今天看到对艾晓明最新纪录片《夹边沟记事》采访里的内容,感觉和这个电影也蛮相关。也搬过来贴在这儿~
问:现在这些幸存者说起夹边沟的状态是怎么样的?
艾:各有不同。有的人进入状态,有的人保持距离。比如有时人们会以第二人称“你”来讲述当时自己的经历,仿佛事不关己。那时的处境太极端,连当事人也需要用第二人称来建立距离,把自己摘出来,以便平静地讲下去。
我也遇到这样的人,父亲在夹边沟遇难,为了当下的安宁,他们谢绝了我的采访。我理解他们的心情,主要是担心接受采访会影响到自己的晚年生活,特别是会对孩子不利。这种情形让我感觉到,无论他们现在的生活如何好,过去的创伤都没有愈合。当他们说“我不反党,我爱党”时,我看到的却是恐惧。既如此,谁能说那个时代已经远去?
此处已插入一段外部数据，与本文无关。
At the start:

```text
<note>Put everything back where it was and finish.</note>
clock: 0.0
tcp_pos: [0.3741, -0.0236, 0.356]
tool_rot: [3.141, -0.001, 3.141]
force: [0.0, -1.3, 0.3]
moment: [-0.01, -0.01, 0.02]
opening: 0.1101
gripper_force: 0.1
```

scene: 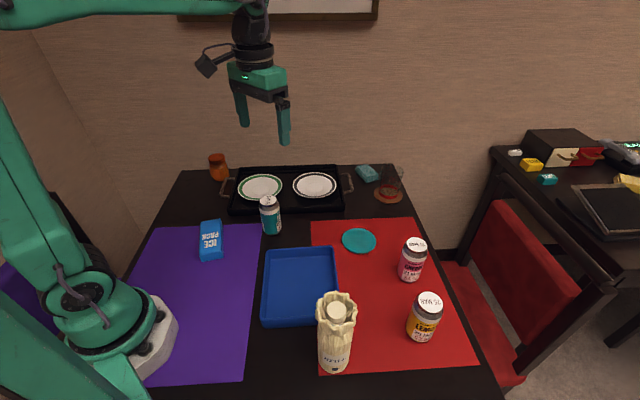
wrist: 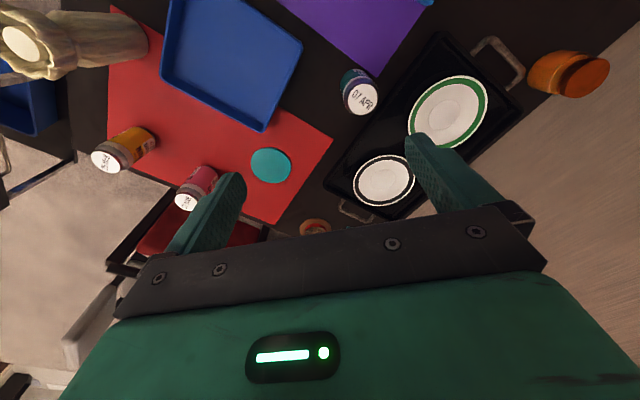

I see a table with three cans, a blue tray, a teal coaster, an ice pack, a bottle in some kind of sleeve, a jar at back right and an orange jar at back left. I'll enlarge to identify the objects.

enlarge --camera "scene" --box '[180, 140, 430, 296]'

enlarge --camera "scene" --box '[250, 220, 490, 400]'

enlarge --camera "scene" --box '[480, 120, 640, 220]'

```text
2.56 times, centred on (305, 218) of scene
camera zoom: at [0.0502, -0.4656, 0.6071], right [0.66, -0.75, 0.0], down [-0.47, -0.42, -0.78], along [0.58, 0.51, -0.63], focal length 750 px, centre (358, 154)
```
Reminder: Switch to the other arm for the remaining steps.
但在片子里也有很多老人,他们勇敢而坚定地讲述过去。尽管也有恐惧,有自我审查,但理性判断帮助他们承担了这份讲述的责任。
我景仰老人们的勇气,也理解人们对安全的基本需要。在纪录片里说话,在目前的社会处境中发言,这和到法庭举证有类似之处。我们必须征得讲者同意,不能把人带到他不愿意承担的风险里。任何受访者都不应该因为讲出真相而被追究,受骚扰。
我没有能力保护老人们不受伤害,但是,回避苦难却是对所有人最大的伤害。这些,片中人讲得很充分了。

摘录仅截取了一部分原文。